- **The task**
Your task is to extract every line from the material below exactly. Put each line that is not blank into a JSON list as a string.

- **Source excerpt**
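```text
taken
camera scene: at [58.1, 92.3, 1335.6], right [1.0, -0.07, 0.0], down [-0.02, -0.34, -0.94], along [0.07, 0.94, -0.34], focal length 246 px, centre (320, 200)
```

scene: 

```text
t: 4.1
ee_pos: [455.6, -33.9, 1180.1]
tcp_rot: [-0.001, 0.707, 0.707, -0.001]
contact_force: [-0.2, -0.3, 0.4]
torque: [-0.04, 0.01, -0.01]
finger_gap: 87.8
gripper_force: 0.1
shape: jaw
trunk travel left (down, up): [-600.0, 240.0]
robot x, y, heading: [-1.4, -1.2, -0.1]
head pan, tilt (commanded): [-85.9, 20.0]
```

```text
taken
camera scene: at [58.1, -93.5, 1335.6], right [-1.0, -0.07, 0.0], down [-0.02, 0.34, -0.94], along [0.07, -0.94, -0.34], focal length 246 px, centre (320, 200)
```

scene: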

- **The solution**
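[
  "```text",
  "taken",
  "camera scene: at [58.1, 92.3, 1335.6], right [1.0, -0.07, 0.0], down [-0.02, -0.34, -0.94], along [0.07, 0.94, -0.34], focal length 246 px, centre (320, 200)",
  "```",
  "scene: ",
  "```text",
  "t: 4.1",
  "ee_pos: [455.6, -33.9, 1180.1]",
  "tcp_rot: [-0.001, 0.707, 0.707, -0.001]",
  "contact_force: [-0.2, -0.3, 0.4]",
  "torque: [-0.04, 0.01, -0.01]",
  "finger_gap: 87.8",
  "gripper_force: 0.1",
  "shape: jaw",
  "trunk travel left (down, up): [-600.0, 240.0]",
  "robot x, y, heading: [-1.4, -1.2, -0.1]",
  "head pan, tilt (commanded): [-85.9, 20.0]",
  "```",
  "```text",
  "taken",
  "camera scene: at [58.1, -93.5, 1335.6], right [-1.0, -0.07, 0.0], down [-0.02, 0.34, -0.94], along [0.07, -0.94, -0.34], focal length 246 px, centre (320, 200)",
  "```",
  "scene:"
]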